Millet İttifakı’nın Adayı Kılıçdaroğlu mu?
Toplumun büyük bir çoğunluğu nezdinde 2023 seçimleri olağanüstü ölçüde önemli bir seçim olarak görülüyorken Kılıçdaroğlu anketler ya da kamuoyu yoklamaları ile kazanacağından emin olmadığı takdirde bu büyük sorumluluğu üstlenir mi?
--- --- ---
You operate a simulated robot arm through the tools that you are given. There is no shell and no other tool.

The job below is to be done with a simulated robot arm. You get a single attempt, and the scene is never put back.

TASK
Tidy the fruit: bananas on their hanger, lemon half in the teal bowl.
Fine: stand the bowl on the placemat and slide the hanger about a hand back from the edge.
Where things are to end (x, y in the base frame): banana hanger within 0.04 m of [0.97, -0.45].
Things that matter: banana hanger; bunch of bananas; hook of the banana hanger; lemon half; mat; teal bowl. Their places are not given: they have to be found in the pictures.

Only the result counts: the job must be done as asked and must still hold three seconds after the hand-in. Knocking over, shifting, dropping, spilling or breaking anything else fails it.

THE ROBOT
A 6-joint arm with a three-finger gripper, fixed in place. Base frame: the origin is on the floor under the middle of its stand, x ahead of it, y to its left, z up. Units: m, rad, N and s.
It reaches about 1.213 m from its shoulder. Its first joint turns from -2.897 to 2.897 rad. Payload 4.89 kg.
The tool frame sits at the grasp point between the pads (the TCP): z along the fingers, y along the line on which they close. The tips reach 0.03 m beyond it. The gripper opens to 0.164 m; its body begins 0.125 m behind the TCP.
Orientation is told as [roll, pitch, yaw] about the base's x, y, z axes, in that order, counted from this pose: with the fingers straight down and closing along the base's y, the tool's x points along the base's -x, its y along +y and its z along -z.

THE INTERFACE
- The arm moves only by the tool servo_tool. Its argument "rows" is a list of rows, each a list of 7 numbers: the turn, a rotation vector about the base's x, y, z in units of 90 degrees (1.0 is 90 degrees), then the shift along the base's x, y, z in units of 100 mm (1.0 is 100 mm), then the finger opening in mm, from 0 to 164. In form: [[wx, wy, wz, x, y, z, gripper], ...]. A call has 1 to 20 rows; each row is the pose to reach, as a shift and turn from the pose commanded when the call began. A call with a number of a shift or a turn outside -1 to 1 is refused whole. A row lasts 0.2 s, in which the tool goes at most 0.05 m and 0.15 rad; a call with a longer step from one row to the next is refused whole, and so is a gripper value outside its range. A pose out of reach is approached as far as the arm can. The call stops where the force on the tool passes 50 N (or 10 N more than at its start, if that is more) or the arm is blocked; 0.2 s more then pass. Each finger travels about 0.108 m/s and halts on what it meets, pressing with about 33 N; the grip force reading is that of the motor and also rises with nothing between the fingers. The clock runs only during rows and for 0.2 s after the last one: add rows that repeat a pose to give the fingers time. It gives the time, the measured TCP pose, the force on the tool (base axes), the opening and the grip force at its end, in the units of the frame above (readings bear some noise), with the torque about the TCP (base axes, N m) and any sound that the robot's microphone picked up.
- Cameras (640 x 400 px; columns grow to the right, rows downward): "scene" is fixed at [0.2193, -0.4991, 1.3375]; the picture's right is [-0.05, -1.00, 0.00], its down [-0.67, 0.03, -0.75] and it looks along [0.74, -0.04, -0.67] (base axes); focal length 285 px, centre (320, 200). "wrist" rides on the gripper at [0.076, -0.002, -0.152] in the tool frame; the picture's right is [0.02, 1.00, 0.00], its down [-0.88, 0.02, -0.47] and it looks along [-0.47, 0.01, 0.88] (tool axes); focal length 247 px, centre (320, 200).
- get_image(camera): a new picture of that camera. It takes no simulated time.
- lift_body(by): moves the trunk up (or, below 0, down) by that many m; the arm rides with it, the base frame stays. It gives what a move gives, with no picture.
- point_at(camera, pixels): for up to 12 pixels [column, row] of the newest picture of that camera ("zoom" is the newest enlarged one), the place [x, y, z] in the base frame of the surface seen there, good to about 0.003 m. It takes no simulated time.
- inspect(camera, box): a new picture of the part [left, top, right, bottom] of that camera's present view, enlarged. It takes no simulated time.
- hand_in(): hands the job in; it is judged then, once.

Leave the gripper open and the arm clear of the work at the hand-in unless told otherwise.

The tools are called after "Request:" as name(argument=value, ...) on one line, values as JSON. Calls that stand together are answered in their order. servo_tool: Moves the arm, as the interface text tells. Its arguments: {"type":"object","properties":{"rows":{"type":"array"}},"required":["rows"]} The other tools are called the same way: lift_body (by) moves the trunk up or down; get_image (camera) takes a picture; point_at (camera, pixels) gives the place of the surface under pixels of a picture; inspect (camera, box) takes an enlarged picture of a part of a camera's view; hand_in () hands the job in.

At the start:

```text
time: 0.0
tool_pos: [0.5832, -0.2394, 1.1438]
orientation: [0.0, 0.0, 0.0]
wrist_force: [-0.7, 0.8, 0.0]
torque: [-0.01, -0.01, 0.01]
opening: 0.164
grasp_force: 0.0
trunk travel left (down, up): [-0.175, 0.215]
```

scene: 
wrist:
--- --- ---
Sorumluluğunun bilincinde bir aday olacaksa Erdoğan karşısında kazanmanın önemli bir olasılık olduğunu test etmiştir diyebilir miyiz?
Cumhurbaşkanı adayı olmak demek, parti genel başkanlığını ve bu düzlemde bir sonraki seçimlerde (erken ya da 5. yıl sonunda) Başbakan adaylığını devretmek demek, Kılıçdaroğlu, Başbakan adayı ve CHP genel başkanlığı için hangi ismin başarılı olabileceğini düşünüyor?
Genel kanaat ışığında “Erdoğan karşısında mutlak kazanacak aday” ilan edilen Ekrem İmamoğlu’nun, Millet İttifakı’nın Cumhurbaşkanı adayı olması durumunda ancak 3. maddede belirttiğimiz senaryoda siyasi hayatını sürdürebileceğinin, 1. ve 2. senaryo söz konusu olduğunda ise kısa sürede temsili Cumhurbaşkanı olarak aktif siyasi hayatını sonlandırmayı vaat etmesi gerektiğinin farkında mıyız?
Bunun yanı sıra İstanbul Büyükşehir Belediye Başkanlığı yetkilerinin AK Partili bir isme İBB Meclis çoğunluğu ile geçmesi meselesi CHP üst yönetimi nezdinde önemsiz olabilir mi?
Sonuç olarak, tüm bu soruların ya da belirsizliklerin temel sebebinin süreçlerin şeffaf bir biçimde kamuoyu ile paylaşılmaması olduğu aşikâr. Belki de önümüzdeki süreçte 6’lı Masa’dan apaçık bir yol haritası çıkacak, bunu bilemiyoruz. Ancak şunu ifade etmeliyiz ki şeffaflık ilkesine güvenilmeli çünkü iktidar değişsin isteyenlerin en önemli enstrümanı, belirsizlikleri ortadan kaldırma gücü olacaktır.